An important aim of the event was to both allow companies to leverage emerging research for supply chain challenges, and provide academics with perspective on the practical application of knowledge in the field.

There was plenty of quality discussion and insights on the evolving field of supply chain management. We picked up on a number of key themes during the event, including the

  1. Responsiveness of supply chains: We heard both from presenters concerned with how to recover from sudden shocks to the supply chain, like those caused by the recent earthquake in Japan, and how to effectively react to pressing humanitarian issues, like famine, by quickly assembling supply chains.
  1. Value in integrating sustainability:  Cynthia Shanahan, Director of Purchasing Resources at McMaster University shared some impressive results and valuable success factors from a recent purchasing initiative with Grand & Toy.

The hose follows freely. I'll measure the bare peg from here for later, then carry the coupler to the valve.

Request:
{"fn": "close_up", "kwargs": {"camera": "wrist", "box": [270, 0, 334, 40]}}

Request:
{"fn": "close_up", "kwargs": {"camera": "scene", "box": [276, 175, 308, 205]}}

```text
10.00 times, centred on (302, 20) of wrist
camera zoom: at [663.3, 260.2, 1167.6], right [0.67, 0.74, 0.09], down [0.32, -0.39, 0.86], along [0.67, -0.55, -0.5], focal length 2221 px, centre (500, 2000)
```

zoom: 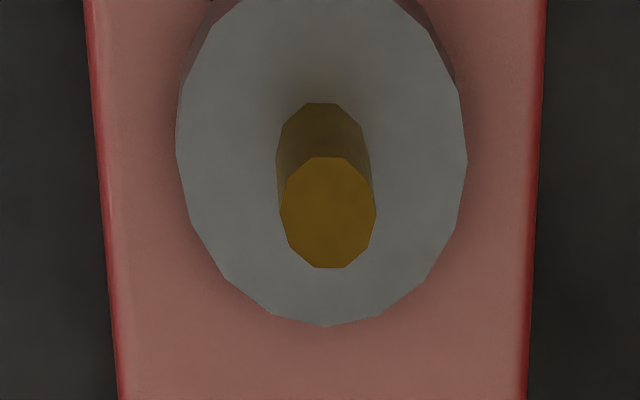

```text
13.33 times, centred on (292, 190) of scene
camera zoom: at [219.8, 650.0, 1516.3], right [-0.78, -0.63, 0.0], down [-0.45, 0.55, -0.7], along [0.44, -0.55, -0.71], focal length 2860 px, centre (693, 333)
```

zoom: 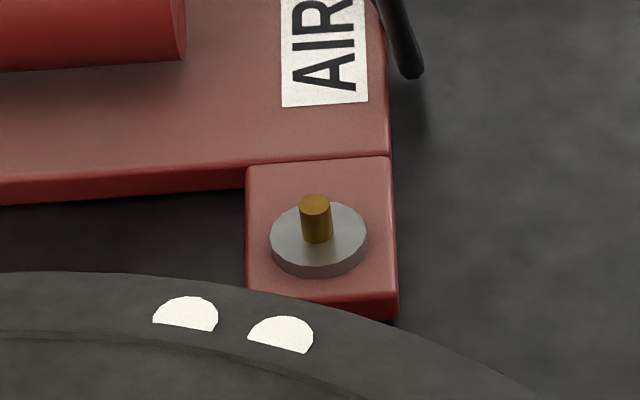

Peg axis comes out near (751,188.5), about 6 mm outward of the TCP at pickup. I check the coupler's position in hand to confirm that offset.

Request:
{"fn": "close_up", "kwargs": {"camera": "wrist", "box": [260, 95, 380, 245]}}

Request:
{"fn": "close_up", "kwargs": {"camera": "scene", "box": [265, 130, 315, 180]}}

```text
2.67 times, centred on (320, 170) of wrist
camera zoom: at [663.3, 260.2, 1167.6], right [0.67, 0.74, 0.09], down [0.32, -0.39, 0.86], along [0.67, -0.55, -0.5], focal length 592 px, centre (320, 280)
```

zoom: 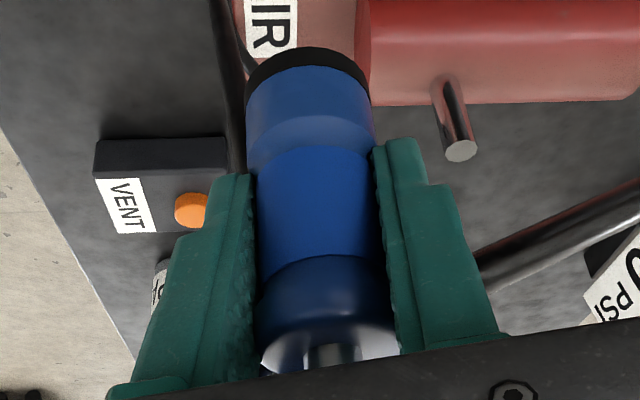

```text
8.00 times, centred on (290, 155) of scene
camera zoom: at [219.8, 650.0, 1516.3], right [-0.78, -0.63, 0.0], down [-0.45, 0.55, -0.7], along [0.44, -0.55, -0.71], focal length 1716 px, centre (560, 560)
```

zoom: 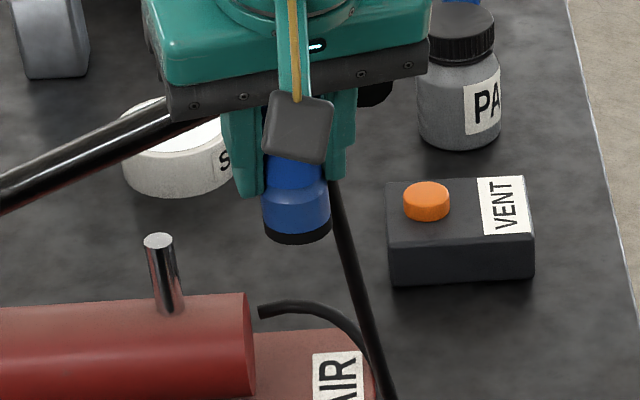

The program reduced the delivery frequency from five visits to once per week and replaced cardboard boxes with reusable tote bags (reducing cardboard packaging by as much as 20,000 boxes per year).
  1. Current innovations and strategic issues in Canada: A presentation of particular interest to us was delivered by Bob Armstrong, President of Supply Chain & Logistics Association Canada, regarding an industry-academia-government partnership that produced a complete profile of logistics innovation and global business strategies in Canada.

Bringing together themes of responsiveness and sustainability, our own Tim Reeve presented on his role in the rapid implementation of a sustainable supply chain for Sochi 2014. In the short video below, Tim and Rick Fitch from Fleetwood Metal share why they attended the International Symposium on SCM.

Attendees agreed on the strategic relevance and competitive advantage offered by focusing on sustainable supply chain management. Another message repeated by delegates was the value of collaboration up and down the supply chain for mutual benefit, which we feel particularly applies to sustainability measures.